Zabezpiecz się przed tą przykrą niespodzianką. Jeden gadżet uchroni twój dom przed zalaniem
Pogoda nas nie rozpieszcza. Nieliczni mieszkańcy Polski mogą cieszyć się ciągłym słońcem na niebie, jednak w przytłaczającej większości są ci, którzy przez okno obserwują pogodę w kratkę. Deszcze to jednak nie tylko powód do dobrego lub złego nastroju (w końcu niektórzy lubią jak pada). To również całkiem realne zagrożenia zalania naszego domu. Pół biedy, jeśli jesteśmy blisko niego. Co jednak, kiedy udamy się na urlop i w połowie wypoczynku sąsiad napisze nam, że nasze cztery kąty zamieniły się w basen? Z pomocą, jak zwykle, przychodzi technologia.
Jaka, zgodnie ze statystykami ubezpieczycieli, jest najczęstsza szkoda w lecie? Oczywiście zalanie. Oczywiście winowajcą nie jest tylko i wyłącznie pogoda – często zapominamy o dokręceniu kranów czy pozamykaniu zaworów. Później niestety pozostaje zalana podłoga, mokre ściany i złość na samego siebie.
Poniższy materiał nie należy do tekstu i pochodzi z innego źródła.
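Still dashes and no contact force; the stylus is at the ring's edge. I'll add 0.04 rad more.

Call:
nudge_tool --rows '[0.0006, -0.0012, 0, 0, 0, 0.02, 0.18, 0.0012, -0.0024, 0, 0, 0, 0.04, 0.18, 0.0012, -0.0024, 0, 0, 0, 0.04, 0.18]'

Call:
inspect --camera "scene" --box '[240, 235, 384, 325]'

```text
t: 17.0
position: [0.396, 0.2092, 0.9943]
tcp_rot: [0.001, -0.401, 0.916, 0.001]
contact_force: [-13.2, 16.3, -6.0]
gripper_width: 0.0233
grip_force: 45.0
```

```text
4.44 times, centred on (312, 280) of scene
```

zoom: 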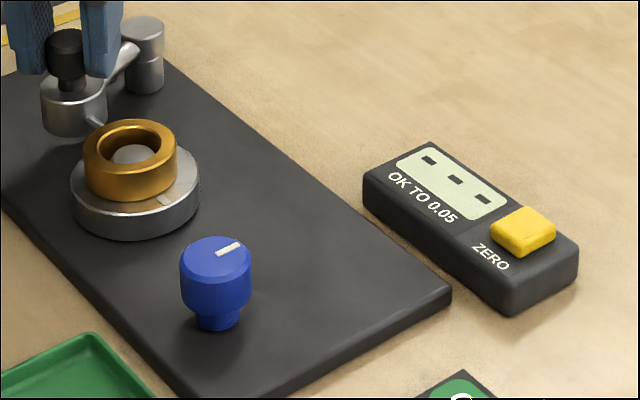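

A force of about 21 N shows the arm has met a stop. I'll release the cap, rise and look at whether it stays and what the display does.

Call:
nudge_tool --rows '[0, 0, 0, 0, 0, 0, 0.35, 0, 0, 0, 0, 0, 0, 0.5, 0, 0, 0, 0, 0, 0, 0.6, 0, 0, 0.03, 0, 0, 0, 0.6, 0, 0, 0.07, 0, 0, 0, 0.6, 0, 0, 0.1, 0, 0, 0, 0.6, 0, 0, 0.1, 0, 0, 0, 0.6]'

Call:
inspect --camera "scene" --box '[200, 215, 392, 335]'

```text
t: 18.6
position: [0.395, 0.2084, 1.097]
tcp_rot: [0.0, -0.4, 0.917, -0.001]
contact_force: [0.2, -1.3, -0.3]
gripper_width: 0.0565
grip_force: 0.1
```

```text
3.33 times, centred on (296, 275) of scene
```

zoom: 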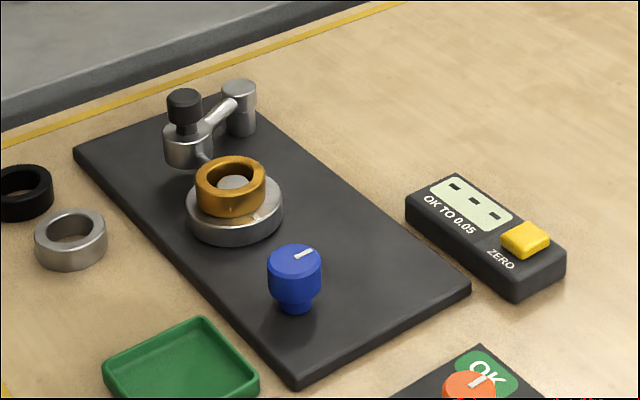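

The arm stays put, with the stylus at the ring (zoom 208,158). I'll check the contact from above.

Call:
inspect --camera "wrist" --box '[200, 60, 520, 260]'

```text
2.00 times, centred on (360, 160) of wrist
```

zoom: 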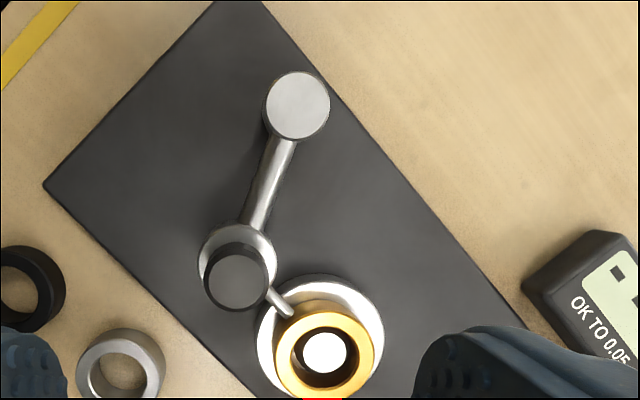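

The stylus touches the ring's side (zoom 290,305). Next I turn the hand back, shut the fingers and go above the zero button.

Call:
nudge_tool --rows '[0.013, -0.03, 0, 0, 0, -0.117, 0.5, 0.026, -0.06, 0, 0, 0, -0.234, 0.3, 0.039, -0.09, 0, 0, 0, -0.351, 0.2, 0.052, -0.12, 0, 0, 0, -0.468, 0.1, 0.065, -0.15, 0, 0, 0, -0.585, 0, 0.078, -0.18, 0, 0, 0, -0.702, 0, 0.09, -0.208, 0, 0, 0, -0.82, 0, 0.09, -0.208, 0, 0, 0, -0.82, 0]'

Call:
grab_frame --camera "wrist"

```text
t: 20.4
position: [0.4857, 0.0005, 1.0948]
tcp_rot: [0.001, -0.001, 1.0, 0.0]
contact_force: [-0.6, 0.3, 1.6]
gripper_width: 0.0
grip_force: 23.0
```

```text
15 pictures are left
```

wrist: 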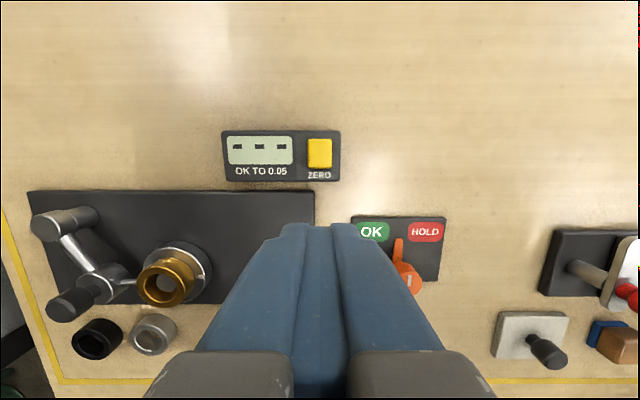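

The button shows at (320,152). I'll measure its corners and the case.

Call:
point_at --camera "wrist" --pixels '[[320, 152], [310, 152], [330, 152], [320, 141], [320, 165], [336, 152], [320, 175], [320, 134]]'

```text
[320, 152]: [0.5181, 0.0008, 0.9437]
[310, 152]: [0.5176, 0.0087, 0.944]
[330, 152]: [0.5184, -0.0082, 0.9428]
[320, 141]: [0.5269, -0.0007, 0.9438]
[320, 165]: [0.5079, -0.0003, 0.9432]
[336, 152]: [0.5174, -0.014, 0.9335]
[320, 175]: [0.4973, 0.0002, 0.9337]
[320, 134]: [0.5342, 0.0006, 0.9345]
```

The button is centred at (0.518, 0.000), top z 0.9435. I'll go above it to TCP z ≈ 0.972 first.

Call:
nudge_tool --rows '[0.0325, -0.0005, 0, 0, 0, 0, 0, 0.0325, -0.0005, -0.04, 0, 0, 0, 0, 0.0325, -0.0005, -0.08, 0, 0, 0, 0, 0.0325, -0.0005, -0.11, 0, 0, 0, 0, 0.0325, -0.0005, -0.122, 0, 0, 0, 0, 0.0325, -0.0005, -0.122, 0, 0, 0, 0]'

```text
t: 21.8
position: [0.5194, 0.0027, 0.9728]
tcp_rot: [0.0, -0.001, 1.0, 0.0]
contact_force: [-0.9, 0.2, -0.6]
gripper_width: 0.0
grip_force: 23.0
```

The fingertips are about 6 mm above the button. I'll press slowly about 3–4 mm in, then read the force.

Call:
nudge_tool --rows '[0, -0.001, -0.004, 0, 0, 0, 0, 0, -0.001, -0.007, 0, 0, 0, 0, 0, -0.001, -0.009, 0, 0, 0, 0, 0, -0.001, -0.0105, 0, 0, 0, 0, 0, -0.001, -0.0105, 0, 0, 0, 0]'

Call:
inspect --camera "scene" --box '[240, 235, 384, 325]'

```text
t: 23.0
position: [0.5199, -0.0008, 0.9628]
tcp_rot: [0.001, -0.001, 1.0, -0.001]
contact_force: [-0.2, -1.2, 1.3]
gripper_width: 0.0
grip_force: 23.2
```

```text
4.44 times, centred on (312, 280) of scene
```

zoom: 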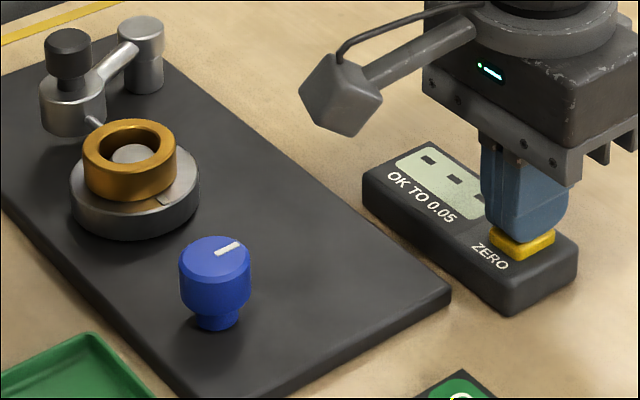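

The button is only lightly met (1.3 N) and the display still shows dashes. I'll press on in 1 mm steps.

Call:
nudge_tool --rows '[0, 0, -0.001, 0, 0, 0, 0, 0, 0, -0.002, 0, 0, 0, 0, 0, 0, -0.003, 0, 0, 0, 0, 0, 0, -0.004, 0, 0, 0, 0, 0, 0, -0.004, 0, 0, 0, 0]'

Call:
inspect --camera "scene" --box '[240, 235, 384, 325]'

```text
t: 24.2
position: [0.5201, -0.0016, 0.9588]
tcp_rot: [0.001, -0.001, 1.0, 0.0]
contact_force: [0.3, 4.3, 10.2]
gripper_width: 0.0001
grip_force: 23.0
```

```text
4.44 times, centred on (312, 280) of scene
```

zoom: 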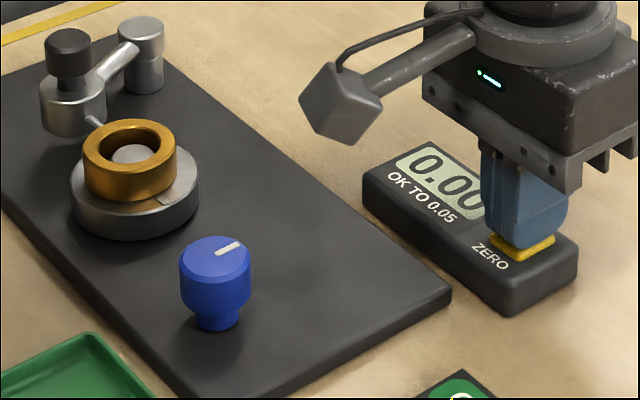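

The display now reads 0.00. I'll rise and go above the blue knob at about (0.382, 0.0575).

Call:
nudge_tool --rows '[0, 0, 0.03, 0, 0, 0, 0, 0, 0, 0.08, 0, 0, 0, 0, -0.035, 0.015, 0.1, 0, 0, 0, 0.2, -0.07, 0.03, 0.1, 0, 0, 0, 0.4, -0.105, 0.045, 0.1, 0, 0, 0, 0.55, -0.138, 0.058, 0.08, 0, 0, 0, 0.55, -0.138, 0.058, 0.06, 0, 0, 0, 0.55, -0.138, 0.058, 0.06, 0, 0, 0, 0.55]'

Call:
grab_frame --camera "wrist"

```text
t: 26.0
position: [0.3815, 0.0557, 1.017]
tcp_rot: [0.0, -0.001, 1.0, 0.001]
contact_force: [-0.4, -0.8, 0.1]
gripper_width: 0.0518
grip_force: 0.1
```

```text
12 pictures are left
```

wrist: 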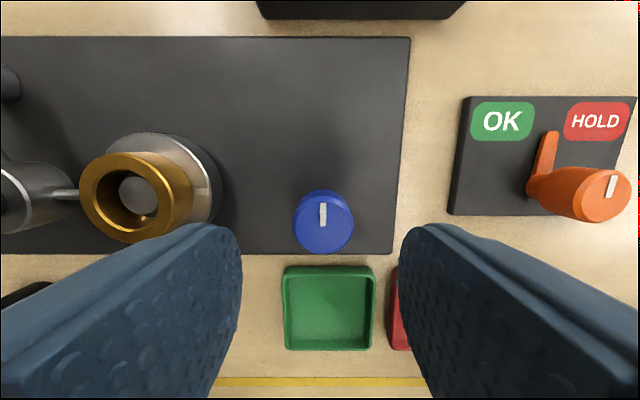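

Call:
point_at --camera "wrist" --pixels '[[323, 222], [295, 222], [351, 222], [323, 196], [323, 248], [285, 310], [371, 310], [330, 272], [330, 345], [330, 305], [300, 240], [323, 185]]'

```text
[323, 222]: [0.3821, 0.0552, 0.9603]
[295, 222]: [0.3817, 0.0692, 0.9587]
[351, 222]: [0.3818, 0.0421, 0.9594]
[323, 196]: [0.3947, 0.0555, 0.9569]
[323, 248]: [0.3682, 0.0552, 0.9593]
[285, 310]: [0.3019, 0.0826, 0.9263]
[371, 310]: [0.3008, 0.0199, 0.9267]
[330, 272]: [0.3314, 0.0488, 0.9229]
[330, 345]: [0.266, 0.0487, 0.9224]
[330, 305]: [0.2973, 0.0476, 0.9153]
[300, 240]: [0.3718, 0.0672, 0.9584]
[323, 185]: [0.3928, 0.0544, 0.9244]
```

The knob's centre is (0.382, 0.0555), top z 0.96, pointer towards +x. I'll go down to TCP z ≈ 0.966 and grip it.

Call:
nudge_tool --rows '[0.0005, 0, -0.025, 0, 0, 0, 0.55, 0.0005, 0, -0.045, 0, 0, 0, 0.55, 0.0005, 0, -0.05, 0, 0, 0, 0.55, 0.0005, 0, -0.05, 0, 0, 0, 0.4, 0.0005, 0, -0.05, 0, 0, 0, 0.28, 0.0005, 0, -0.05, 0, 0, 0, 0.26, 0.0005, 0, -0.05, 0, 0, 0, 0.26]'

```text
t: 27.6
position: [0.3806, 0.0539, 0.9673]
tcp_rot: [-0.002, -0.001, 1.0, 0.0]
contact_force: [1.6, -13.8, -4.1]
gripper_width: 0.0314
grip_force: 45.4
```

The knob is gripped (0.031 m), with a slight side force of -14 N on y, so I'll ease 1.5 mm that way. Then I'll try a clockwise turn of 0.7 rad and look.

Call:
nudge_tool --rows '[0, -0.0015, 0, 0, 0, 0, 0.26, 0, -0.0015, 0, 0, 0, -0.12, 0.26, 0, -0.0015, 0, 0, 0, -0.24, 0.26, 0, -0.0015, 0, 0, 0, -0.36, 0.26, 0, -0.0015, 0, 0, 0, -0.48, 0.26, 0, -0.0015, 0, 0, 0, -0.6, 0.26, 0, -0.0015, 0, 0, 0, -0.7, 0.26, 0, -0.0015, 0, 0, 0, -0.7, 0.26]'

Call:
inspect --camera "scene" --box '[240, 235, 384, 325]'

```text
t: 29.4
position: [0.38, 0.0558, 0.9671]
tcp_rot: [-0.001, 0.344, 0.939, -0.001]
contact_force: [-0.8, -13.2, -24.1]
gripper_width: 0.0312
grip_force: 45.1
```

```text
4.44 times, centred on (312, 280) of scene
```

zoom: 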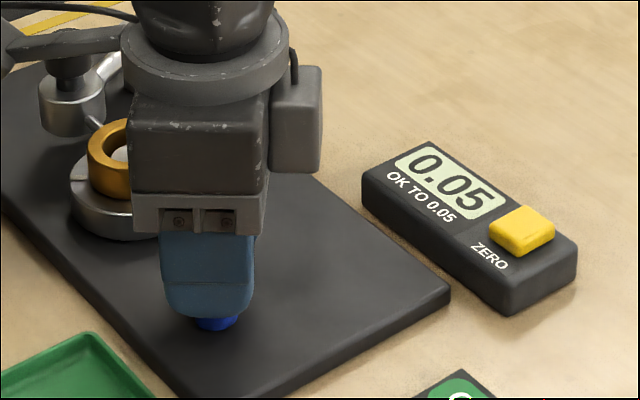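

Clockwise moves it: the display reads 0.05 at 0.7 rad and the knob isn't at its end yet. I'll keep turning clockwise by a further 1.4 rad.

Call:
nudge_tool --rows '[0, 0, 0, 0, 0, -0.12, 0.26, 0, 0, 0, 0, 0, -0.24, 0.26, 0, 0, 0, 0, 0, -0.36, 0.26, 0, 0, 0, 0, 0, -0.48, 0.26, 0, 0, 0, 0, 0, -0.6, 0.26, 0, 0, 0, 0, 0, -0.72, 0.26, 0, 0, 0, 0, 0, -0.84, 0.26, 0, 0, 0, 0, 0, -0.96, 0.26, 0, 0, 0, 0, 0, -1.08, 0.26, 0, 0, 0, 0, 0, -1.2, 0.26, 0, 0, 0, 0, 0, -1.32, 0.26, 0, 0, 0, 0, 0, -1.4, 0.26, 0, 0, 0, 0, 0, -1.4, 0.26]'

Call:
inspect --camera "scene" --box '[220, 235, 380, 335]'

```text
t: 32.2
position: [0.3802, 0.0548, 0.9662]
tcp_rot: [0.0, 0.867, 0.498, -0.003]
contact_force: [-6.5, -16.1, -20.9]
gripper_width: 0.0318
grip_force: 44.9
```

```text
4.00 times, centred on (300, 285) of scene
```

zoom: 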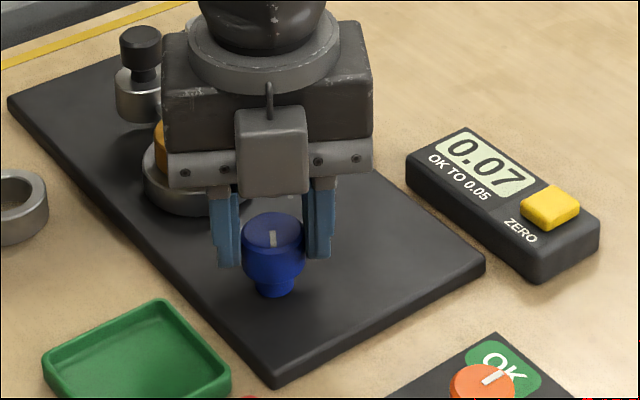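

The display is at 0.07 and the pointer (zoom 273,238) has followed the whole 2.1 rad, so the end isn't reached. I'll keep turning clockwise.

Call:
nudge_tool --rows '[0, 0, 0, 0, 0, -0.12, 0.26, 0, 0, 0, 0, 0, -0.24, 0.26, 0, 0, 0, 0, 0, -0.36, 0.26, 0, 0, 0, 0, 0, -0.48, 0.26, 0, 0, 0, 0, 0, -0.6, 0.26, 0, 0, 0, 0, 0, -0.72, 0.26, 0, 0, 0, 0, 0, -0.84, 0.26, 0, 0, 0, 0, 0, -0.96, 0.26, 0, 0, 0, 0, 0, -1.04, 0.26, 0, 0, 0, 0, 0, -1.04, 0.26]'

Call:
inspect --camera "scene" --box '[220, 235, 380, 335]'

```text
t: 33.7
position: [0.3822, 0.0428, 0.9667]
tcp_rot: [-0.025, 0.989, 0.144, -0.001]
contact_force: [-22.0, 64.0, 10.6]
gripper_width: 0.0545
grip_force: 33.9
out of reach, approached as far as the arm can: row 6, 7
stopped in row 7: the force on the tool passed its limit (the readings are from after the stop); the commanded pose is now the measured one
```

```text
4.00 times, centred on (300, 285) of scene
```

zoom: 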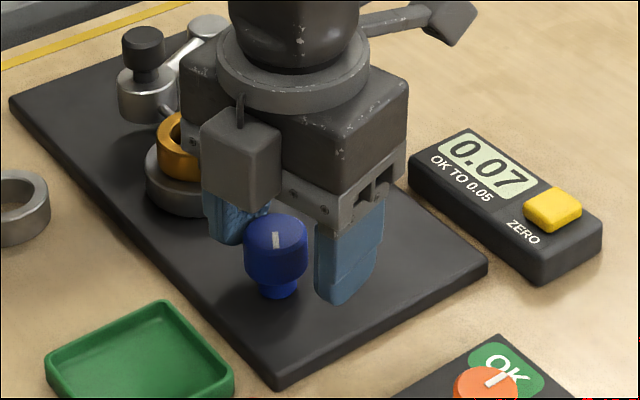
W sukurs przychodzi nam Internet Rzeczy. Nowe czujniki nie tylko pozwalają na to, by regulować temperaturę lub opuszczać i podnosić rolety przez aplikację w smartfonie. Twórcy sprzętu spod znaku IoT postanowili wyjść naprzeciw tym, którzy obawiają się wysokiego stopnia wilgoci w swoim mieszkaniu.
Jak to działa? W zależności od wybranego modelu, możemy wybrać sondę, która znajduje się na przewodzie od czujnika, lub jest wbudowany w urządzenie, które potem umieszczamy na podłodze. Oba rozwiązania mają oczywiście swoje wady, zwłaszcza jeśli jesteśmy niezdarni – wtedy co chwila możemy się o nie potykać. Ale odpowiednie umiejscowienie sprzętu wyeliminuje tego typu przeszkodę.
Nawet jeśli kupimy ten czujnik i dostaniemy powiadomienie na smartfona, można zadać sobie pytanie: co z tego? Wiem, że moje mieszkanie jest zalewane, ale znajduje się w innym mieście/kraju/kontynencie, a nikomu nie zostawiłem kluczy. Cóż, jeśli dojdzie do podbramkowej sytuacji, czujnik może odciąć wodę w domu z poziomu aplikacji. Minimalizuje potencjalne straty, a my nie musimy przejmować się przez resztę nieobecności, czy jest sens w ogóle do czegokolwiek wracać.
Za czujniki zalania, które działają w ramach IoT, trzeba zapłacić ponad 200 zł. Warto? Zdecydowanie, zwłaszcza że koszt bardziej intensywnej burzy czy nieszczelnych rur może być nieporównywalnie większy.